• [EXCERPT TO READ]:
Le bilan du financement des startups africaines en 2024 est désormais connu et révèle un rebond réel mais inégalement réparti. En 2024, les startups africaines ont levé un total de 2,2 milliards de dollars auprès d’investisseurs, selon les données de la plateforme «Africa: The Big Deal». Bien que substantiel en valeur absolue, ce montant représente une baisse de 25% par rapport aux 2,9 milliards levés en 2023, reflétant les effets persistants du ralentissement entamé mi-2022.
Comme l’explique Max Cuvellier Giacomelli, co-fondateur de Africa: The Big Deal, «démarrant lentement avec seulement 800 millions de dollars levés au premier semestre, l’année 2024 a connu un sérieux rebond au second semestre avec 1,4 milliard de dollars, soit +25% sur un an et +80% par rapport au premier semestre, faisant du S2 2024 le deuxième meilleur semestre depuis le début du ralentissement.»
Les 10 plus grosses levées de fonds représentent 51% du total des fonds collectés en 2024.. DR.

• [SHORT EXERCISE]: Reproduce the wording of the excerpt to read between "Comme l’explique Max" and "en 2024.. DR.", with both ends included.

• [DATA SECTION]:
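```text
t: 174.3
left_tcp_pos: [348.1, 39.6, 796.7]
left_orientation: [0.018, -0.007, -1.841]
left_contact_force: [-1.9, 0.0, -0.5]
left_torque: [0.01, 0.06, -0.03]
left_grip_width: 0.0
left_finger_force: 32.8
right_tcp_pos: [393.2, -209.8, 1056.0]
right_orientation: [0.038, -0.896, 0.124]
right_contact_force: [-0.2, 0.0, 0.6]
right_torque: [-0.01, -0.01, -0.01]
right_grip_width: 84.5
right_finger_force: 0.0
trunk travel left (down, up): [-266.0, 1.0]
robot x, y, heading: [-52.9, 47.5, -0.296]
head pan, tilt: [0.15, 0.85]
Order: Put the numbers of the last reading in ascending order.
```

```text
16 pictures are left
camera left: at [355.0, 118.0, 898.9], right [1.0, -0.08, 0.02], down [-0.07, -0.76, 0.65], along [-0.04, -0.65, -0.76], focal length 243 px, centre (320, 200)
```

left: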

• [SOLVED EXERCISE]:
Comme l’explique Max Cuvellier Giacomelli, co-fondateur de Africa: The Big Deal, «démarrant lentement avec seulement 800 millions de dollars levés au premier semestre, l’année 2024 a connu un sérieux rebond au second semestre avec 1,4 milliard de dollars, soit +25% sur un an et +80% par rapport au premier semestre, faisant du S2 2024 le deuxième meilleur semestre depuis le début du ralentissement.»
Les 10 plus grosses levées de fonds représentent 51% du total des fonds collectés en 2024.. DR.